Are you noticing signs that your elderly loved one is struggling to keep up? Perhaps you see dirty dishes piled in the sink or the hamper is overflowing with dirty clothes. Maybe they have lost interest in hobbies that used to excite them or are no longer meeting up with their friends to play cards. These are red flags that help is needed, but what do you do if they refuse help?

Proceed with caution

 

A delicate touch is needed because when a child suggests that mom or dad needs help, it can come across as offensive. So remember that they are adults with a right to autonomy. You must respect their right to make decisions for themselves and that includes the ability to say no. Always speak respectfully to an elderly parent, even if it feels as if you have become the parent.

Assess the situation

 

Evaluate the situation to determine if there is a safety issue. Is your parent in any danger or putting anyone else at risk? Sometimes it’s wise to pick your battles, at least temporarily,  as long as there are no serious safety issues. However, it is also important to establish boundaries. resentment can develop when parents refuse any outside help but expect you to be there whenever they need you, at the drop of a hat. Not setting and respecting boundaries actually enables the very behavior that you are trying to avoid. So, decide what you are able to do and do it with love, but set boundaries don’t allow yourself to be used as a full-time, unpaid caregiver if that is not the choice that you are making for yourself.

Ask for a personal favor

 

You may be able to overcome resistance to accepting help by requesting it as a favor. Telling an elderly person that he or she needs help can evoke an emotional response because it’s interpreted as ”You think I’m old and helpless and can’t take care of myself!” Frame the request in terms of services that are available for people of any age. For instance, you might start with something like house cleaning. Mention that you have someone coming in to clean for you because you are so busy and share how great it is to have help or offer to hire “a driver” Who can take your loved one on more leisurely outings and shopping trips than you are able to provide.

To keep the conversation warm and flowing, you can preface it with “I know you are independent and can take care of yourself, but I worry about you, and I feel bad that I can’t do more. For my peace of mind, would you please consider in-home care  (or whatever services you are suggesting? Please, for my sake.”

Get things squared away

 

This step is very important, especially if your loved one is experiencing a cognitive decline. Make sure all the important paperwork is done, including an advance directive, Power of Attorney, and instructions for life-sustaining treatment, if appropriate. Do this as early as possible. Make sure your parent has a financial planner and an elder law attorney if that’s justified. Get all the paperwork and legal ducks in a row. Everyone should have an advance directive, power of attorney and someone who will pay the bills if the parent loses that ability. You may also want to bring in a life care manager or get an independent assessment done. Check with your local  Department of Aging and the Alzheimer’s Association for information about assessments and advice on resources that may be available to them.

Make it a family affair

 

Enlist the help of other family members, but first be sure that everyone is on the same page.

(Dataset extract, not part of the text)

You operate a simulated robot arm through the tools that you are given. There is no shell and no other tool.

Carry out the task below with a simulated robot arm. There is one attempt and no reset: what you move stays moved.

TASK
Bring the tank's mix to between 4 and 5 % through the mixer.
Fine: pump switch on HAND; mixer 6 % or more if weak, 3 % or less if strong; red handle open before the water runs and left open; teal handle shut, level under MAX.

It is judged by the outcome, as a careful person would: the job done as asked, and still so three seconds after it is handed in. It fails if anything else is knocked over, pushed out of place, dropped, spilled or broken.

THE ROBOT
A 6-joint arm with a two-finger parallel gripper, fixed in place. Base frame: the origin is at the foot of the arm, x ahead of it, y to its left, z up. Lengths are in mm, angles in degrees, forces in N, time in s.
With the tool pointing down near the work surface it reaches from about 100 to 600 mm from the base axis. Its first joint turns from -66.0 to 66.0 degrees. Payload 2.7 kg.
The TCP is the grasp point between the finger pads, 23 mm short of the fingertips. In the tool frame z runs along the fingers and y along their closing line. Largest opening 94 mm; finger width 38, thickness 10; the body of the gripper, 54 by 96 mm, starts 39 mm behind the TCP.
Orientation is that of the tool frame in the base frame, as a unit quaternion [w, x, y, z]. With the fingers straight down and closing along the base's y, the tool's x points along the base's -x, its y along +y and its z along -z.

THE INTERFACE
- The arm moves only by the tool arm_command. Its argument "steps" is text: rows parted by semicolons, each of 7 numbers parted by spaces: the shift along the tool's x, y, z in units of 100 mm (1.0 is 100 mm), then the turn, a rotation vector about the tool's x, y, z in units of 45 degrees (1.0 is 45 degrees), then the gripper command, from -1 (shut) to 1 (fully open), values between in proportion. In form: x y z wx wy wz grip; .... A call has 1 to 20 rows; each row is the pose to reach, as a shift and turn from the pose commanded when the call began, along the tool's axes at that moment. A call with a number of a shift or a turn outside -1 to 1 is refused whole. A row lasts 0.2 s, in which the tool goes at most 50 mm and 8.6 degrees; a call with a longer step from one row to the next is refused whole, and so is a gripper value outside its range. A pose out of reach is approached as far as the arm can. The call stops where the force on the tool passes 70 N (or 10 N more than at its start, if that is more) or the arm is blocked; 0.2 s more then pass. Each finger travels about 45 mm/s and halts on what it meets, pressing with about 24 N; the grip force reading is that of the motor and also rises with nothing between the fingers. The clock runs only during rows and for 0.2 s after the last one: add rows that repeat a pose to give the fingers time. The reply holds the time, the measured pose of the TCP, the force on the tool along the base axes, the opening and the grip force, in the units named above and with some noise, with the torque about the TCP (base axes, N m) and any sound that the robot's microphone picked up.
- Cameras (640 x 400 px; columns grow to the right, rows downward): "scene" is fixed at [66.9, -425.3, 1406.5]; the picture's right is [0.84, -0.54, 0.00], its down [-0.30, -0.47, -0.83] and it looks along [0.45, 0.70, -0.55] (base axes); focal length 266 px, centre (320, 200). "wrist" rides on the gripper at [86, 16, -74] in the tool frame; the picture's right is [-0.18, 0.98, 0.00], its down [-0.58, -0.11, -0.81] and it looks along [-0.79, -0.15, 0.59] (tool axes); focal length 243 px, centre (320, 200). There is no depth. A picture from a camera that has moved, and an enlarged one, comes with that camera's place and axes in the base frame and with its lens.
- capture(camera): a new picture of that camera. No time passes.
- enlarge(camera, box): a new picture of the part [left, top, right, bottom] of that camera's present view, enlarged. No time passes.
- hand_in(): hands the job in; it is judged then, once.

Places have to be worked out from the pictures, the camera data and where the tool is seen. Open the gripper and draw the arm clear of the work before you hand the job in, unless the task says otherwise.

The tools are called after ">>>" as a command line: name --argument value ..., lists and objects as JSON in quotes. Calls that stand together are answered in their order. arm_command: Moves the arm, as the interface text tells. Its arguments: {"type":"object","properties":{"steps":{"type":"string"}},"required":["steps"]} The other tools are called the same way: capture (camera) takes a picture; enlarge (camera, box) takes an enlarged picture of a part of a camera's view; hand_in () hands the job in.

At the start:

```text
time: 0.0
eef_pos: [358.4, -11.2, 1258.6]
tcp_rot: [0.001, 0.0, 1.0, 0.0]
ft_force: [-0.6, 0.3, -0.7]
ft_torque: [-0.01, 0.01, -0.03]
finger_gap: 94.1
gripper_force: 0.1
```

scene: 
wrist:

Perhaps hold a separate family meeting before talking with your elderly loved one That way, negative emotions can be aired and conflicting opinions can be worked out without upsetting the parent or loved one you are trying to help.

Set up an introduction

 

Before bringing in a caregiver or other service provider, it is a good idea to arrange an introduction. Older people are often hesitant to have a “stranger” come into their home. It may help to present the service provider as someone you know and trust. Eldercare providers should understand these issues and b willing to work with you to overcome resistance.

Again, respect the autonomy of elderly loved ones who are still capable of making decisions for themselves. Make suggestions but let them make the decision. You might express concern and then back off and let it lay for a while. Continue asking open-ended questions, such as, “What would you do if you fell while alone here at night?” and perhaps they will recognize for themselves that there is a need for some assistance. Plant the seed but let them come to the answer in their own time.